Examine the entries and show every line in which the word "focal" is found.

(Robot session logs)
▼

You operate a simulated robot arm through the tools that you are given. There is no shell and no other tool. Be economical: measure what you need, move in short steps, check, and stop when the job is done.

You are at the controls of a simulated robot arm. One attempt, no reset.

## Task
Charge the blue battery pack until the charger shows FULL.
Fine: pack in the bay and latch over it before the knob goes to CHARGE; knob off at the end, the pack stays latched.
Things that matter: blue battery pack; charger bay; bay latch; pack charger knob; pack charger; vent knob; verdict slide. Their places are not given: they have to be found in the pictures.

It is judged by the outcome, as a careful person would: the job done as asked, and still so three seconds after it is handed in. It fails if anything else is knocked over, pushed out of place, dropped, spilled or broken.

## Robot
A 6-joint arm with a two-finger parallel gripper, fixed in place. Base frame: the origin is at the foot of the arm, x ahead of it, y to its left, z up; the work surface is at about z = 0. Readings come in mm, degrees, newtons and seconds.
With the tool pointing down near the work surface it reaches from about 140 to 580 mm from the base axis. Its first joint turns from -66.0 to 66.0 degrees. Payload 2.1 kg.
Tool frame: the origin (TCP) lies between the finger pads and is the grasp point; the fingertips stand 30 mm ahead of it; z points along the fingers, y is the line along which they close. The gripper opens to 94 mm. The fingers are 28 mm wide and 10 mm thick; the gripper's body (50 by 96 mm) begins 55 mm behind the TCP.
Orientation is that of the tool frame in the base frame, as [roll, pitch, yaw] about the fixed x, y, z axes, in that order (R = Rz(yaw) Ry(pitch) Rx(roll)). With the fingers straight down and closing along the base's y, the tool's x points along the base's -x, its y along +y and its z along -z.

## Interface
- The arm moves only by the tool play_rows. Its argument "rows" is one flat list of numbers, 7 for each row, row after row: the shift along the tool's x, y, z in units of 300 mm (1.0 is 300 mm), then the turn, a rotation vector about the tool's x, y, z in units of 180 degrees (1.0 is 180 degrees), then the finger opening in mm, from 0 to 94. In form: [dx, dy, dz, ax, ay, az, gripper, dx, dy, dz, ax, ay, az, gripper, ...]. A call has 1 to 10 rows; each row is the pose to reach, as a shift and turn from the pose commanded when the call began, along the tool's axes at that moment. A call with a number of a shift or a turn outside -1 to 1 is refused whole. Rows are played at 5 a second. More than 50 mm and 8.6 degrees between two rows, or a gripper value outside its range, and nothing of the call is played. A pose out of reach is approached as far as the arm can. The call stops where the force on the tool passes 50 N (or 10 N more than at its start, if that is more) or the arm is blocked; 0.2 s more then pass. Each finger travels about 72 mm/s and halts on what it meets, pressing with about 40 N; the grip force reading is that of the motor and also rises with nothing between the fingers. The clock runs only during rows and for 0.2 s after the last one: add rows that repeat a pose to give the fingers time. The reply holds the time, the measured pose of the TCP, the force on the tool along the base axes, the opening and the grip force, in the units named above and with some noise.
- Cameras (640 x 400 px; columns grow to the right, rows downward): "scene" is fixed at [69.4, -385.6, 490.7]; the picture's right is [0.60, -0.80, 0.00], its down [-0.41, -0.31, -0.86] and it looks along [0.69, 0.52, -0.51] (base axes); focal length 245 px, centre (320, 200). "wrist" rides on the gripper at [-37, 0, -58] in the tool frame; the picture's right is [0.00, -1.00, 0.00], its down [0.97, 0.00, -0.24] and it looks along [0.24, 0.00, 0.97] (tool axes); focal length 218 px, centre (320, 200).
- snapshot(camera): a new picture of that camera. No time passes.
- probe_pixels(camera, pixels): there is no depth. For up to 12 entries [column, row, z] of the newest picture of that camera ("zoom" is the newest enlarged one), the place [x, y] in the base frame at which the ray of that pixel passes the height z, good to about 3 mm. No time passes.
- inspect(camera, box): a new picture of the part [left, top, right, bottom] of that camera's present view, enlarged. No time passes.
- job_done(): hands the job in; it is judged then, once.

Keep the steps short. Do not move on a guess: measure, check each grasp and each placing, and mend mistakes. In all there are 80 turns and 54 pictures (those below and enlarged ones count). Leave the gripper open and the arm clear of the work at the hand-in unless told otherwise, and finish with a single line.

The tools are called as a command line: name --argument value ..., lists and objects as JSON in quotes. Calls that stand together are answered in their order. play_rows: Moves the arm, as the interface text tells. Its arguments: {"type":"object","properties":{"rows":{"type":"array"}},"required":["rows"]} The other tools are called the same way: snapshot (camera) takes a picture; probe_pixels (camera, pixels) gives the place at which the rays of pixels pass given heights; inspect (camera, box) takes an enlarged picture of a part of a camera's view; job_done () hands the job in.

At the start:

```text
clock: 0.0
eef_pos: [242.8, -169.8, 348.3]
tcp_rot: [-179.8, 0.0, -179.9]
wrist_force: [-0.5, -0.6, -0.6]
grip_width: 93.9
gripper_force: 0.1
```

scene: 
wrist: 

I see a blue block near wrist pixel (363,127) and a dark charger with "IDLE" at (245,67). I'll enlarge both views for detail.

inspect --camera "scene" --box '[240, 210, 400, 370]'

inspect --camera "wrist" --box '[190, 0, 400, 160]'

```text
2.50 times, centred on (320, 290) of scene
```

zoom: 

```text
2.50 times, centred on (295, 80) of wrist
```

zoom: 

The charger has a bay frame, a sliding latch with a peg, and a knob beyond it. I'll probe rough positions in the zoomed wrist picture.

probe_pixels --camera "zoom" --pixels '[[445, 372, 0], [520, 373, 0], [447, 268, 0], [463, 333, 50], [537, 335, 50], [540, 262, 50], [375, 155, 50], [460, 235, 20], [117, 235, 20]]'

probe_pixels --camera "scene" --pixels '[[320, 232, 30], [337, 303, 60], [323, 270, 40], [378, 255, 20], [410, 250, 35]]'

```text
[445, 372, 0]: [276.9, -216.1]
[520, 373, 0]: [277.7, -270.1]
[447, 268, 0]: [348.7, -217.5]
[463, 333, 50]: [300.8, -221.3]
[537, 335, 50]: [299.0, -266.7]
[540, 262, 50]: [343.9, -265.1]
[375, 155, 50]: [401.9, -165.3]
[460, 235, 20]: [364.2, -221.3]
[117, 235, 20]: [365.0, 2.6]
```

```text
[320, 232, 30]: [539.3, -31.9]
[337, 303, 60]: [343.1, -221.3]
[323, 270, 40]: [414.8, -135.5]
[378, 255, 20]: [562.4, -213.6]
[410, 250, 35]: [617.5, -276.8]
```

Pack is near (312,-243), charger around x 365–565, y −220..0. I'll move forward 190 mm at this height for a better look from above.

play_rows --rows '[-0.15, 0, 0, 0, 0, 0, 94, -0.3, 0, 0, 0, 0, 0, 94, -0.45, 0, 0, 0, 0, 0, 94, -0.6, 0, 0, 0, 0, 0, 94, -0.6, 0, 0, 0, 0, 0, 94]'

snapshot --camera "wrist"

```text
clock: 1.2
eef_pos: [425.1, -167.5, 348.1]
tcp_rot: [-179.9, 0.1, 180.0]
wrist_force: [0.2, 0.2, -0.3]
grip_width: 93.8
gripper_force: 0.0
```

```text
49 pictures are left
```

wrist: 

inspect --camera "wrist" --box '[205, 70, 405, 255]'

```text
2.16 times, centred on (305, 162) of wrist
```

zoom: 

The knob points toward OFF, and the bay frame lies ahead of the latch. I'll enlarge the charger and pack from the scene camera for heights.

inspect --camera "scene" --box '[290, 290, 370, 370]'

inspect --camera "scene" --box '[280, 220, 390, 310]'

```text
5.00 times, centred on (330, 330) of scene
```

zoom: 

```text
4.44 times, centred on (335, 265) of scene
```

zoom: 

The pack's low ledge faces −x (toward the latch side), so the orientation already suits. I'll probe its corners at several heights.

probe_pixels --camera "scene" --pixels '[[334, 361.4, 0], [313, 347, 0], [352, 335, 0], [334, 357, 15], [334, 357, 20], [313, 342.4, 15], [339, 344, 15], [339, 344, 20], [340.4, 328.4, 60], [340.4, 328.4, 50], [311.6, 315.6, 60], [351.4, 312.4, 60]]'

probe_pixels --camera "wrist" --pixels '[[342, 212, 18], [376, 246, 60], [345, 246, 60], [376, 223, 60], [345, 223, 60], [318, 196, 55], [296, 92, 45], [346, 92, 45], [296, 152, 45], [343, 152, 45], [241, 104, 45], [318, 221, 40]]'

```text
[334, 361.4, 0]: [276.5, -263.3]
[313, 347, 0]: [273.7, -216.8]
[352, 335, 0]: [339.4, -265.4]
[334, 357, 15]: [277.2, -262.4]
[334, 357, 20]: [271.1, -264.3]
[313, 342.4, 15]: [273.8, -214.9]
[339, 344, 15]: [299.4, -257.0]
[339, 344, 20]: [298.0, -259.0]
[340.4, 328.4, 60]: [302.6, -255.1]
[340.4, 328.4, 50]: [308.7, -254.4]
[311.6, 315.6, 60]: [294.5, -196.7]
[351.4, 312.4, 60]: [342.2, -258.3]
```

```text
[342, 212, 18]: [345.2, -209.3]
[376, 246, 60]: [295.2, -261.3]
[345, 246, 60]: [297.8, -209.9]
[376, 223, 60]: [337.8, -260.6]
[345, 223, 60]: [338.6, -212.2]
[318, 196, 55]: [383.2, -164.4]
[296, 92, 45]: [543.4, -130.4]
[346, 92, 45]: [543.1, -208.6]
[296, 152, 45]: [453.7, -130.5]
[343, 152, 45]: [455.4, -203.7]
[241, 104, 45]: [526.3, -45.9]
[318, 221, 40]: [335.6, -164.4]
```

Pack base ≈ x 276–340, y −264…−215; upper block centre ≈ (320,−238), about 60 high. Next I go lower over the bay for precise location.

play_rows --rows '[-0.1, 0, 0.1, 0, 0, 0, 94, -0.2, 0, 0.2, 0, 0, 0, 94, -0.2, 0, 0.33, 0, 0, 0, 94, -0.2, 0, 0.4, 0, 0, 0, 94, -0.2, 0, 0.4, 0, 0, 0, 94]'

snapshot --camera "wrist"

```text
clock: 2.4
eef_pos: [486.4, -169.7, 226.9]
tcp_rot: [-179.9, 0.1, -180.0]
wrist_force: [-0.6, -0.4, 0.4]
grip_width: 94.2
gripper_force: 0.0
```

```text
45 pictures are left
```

▲
▼

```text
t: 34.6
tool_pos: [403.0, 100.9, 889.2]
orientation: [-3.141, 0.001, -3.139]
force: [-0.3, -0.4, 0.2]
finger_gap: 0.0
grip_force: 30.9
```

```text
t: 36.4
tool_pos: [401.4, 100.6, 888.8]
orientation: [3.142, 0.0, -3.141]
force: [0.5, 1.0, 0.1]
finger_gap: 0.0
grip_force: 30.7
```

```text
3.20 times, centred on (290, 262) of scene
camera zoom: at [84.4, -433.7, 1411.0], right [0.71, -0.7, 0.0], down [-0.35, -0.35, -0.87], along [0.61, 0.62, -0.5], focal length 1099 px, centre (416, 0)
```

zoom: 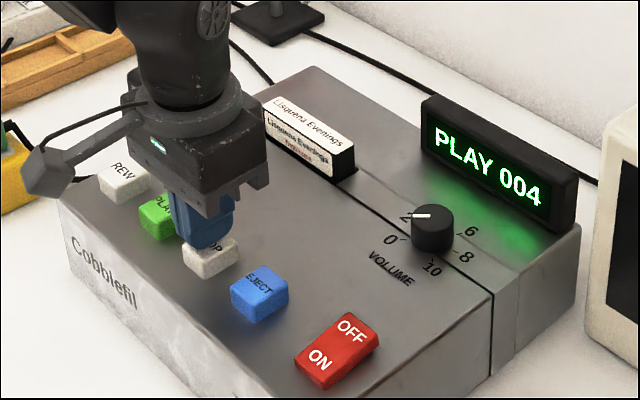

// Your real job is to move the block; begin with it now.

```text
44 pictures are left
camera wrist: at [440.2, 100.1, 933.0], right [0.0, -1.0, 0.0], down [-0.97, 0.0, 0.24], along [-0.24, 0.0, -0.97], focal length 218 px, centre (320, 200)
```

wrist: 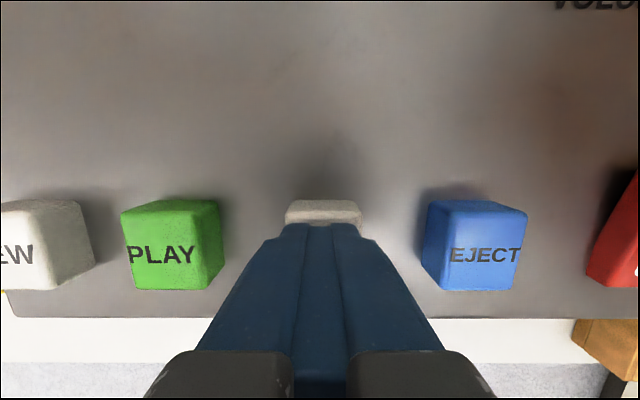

▲

THE RESULT:
- Cameras (640 x 400 px; columns grow to the right, rows downward): "scene" is fixed at [69.4, -385.6, 490.7]; the picture's right is [0.60, -0.80, 0.00], its down [-0.41, -0.31, -0.86] and it looks along [0.69, 0.52, -0.51] (base axes); focal length 245 px, centre (320, 200). "wrist" rides on the gripper at [-37, 0, -58] in the tool frame; the picture's right is [0.00, -1.00, 0.00], its down [0.97, 0.00, -0.24] and it looks along [0.24, 0.00, 0.97] (tool axes); focal length 218 px, centre (320, 200).
camera zoom: at [84.4, -433.7, 1411.0], right [0.71, -0.7, 0.0], down [-0.35, -0.35, -0.87], along [0.61, 0.62, -0.5], focal length 1099 px, centre (416, 0)
camera wrist: at [440.2, 100.1, 933.0], right [0.0, -1.0, 0.0], down [-0.97, 0.0, 0.24], along [-0.24, 0.0, -0.97], focal length 218 px, centre (320, 200)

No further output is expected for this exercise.